**** AVAILABLE DATA
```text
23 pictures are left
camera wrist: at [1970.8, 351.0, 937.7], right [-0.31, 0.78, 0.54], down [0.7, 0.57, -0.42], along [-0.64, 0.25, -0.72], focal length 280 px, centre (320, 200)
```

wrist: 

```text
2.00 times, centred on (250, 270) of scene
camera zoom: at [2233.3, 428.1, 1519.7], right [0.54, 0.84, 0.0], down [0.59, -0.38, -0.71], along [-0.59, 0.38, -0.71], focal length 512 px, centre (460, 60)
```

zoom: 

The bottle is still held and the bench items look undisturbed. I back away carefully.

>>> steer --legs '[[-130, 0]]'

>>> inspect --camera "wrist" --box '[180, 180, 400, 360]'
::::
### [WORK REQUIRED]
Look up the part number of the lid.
********
### [WORK REQUIRED]
Copy out each line of the data where the string "along" appears.

### [RESULT FOR THIS TASK]
camera wrist: at [1970.8, 351.0, 937.7], right [-0.31, 0.78, 0.54], down [0.7, 0.57, -0.42], along [-0.64, 0.25, -0.72], focal length 280 px, centre (320, 200)
camera zoom: at [2233.3, 428.1, 1519.7], right [0.54, 0.84, 0.0], down [0.59, -0.38, -0.71], along [-0.59, 0.38, -0.71], focal length 512 px, centre (460, 60)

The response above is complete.